One of the projects we took on this year at Current Analysis was a report determining the current state of professional services offerings for SDN/NFV and what is to come in the future. Looming virtualization projects are something of a different animal for the telecom industry, requiring new skills, talent, and portfolios. Vendors have done well to incorporate these changes into their messaging, but there’s an aspect of transformation that has flown under the radar. We felt we should shed some light on it.

Rarely highlighted in vendor messaging, but implicitly acknowledged as a component of professional services engagements, knowledge transfer is a critical part of most services engagements, especially when those projects deal with deploying and/or optimizing new technologies. As optimization and consulting engagements have grown more complex, the ability to transfer knowledge obtained or actioned during a service engagement has grown as well. Ultimately, if the operator is left with a less than complete understanding of what was done, and, more importantly, what must be done going forward to keep the network running optimally, a project can fail.

Nevertheless, it’s no surprise then that something as mundane as knowledge transfer is largely left out when discussing professional services for virtualization. For something as important as SDN/NFV the conversation has revolved around the benefits tied to the technology like scalability, flexibility, and improved time to market. Furthermore, the services requirements and organizational transformation to achieve these benefits are considerable, daunting even. It’s understandable that the concept of knowledge transfer might escape top-level services messaging.

The road to virtualization is enormously complex; few will deny it.

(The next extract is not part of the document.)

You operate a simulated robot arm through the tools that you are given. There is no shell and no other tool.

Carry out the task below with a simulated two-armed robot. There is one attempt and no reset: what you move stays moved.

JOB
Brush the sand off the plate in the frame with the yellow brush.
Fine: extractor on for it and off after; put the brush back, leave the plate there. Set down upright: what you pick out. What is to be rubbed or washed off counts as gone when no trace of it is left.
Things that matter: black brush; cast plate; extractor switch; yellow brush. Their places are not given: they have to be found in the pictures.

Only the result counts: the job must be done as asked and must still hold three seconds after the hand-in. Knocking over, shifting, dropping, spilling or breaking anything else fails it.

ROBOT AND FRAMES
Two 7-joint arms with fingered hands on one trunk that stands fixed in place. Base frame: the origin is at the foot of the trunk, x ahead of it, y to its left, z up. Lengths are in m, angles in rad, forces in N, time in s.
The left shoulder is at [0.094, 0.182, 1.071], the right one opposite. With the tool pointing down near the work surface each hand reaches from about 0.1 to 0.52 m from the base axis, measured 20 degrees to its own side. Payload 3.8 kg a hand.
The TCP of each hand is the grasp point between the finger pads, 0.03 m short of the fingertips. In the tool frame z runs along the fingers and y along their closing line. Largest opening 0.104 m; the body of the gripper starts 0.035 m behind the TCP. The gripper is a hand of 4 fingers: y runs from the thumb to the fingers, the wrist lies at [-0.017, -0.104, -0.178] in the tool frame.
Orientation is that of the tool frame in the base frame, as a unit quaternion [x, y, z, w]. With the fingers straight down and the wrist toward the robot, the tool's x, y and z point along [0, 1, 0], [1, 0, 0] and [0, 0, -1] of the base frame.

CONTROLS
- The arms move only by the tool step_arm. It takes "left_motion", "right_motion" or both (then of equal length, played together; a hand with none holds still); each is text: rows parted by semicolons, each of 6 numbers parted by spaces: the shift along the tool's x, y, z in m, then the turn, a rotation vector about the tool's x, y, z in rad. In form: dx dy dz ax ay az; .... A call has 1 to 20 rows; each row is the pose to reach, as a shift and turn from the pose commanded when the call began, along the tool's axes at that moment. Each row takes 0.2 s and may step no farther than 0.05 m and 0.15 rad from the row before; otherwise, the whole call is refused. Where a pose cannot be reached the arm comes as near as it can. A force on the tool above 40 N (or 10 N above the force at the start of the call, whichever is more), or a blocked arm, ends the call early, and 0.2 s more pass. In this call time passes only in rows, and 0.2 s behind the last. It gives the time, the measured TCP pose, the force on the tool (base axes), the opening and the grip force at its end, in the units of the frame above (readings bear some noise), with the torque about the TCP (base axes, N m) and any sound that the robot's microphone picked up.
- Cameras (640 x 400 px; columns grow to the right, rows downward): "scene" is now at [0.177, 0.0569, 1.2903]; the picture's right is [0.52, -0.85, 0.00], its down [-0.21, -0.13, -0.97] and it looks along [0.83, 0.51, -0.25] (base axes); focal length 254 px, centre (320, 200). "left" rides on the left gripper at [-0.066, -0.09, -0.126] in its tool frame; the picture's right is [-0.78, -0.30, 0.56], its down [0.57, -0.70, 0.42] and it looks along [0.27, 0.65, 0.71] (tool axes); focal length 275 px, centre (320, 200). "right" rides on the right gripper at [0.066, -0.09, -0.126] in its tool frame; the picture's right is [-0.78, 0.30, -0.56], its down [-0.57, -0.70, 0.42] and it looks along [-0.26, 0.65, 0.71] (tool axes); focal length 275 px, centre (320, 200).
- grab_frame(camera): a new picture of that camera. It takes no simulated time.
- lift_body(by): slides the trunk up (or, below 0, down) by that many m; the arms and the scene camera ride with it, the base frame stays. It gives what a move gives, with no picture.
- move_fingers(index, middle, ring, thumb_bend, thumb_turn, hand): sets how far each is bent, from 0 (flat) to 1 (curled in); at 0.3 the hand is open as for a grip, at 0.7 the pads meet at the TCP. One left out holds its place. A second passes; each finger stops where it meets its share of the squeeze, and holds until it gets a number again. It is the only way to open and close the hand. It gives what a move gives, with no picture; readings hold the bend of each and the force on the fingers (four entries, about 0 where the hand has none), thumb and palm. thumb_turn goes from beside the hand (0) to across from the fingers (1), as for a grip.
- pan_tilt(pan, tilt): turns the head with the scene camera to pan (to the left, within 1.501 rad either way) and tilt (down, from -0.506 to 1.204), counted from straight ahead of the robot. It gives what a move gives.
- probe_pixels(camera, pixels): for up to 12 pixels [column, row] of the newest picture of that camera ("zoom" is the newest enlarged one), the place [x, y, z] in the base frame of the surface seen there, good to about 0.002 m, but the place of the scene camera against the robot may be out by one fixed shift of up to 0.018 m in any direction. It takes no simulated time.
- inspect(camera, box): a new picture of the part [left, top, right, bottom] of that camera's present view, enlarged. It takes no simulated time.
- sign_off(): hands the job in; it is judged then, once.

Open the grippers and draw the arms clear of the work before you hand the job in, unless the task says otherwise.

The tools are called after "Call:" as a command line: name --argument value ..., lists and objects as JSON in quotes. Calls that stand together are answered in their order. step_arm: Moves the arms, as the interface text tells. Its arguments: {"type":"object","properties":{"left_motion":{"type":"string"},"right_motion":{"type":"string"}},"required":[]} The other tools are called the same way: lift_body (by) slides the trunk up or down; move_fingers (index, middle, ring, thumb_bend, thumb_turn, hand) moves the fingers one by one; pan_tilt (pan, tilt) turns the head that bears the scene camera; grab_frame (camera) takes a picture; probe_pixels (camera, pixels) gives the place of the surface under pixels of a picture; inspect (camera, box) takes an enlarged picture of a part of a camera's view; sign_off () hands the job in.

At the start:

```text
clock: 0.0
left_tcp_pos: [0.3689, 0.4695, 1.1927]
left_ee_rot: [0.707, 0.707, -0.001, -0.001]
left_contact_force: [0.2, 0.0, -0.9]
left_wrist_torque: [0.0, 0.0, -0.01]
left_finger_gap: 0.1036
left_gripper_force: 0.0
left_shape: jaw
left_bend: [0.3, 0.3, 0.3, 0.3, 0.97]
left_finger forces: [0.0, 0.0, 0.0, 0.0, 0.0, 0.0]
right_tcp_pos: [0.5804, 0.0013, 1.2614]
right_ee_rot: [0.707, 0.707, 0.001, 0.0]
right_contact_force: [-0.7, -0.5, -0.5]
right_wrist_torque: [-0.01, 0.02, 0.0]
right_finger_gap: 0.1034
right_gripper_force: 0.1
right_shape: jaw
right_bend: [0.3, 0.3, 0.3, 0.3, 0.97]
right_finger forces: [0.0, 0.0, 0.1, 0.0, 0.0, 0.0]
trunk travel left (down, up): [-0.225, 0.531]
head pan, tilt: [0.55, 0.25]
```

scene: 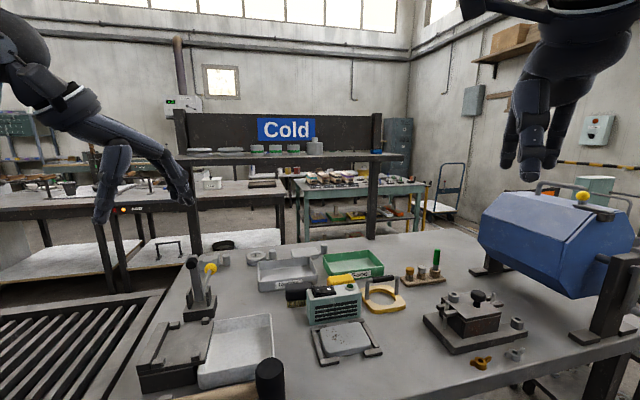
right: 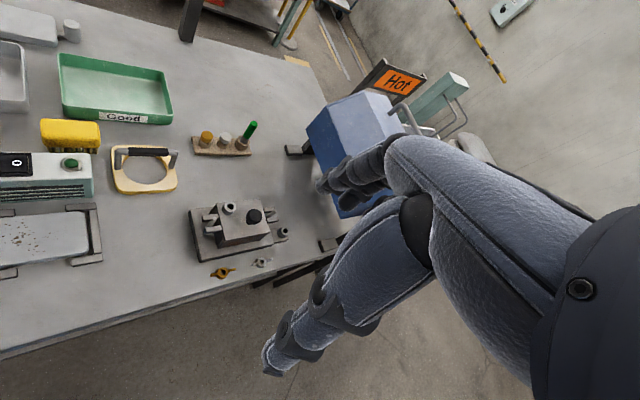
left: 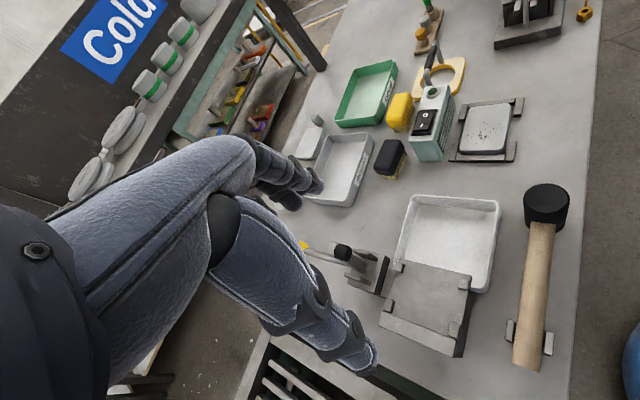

As operators struggle to define ROI for SDN/NFV adoption, it is easy to understand why vendors are focusing their services messages on consulting and SI-type services that can help overcome some of these fundamental challenges. Nevertheless, SDN/NFV deployments will progress in 2016. As this happens, not only do operators need to fully understand the up and down stream operational and service impacts of a virtual network architecture, they also need to further comprehend how these virtualized networks will interact with their physical networks. Enter the importance of knowledge transfer. As operators face the mandate to undertake comprehensive staff re-training, a services vendor’s ability to document processes and train personnel will become an increasingly important part of any SDN/NFV services portfolio.

We’ll be paying attention to how this aspect of vendor services portfolios evolve; and we trust that all of the operators who are considering SDN and/or NFV deployments in 2016 will be as well.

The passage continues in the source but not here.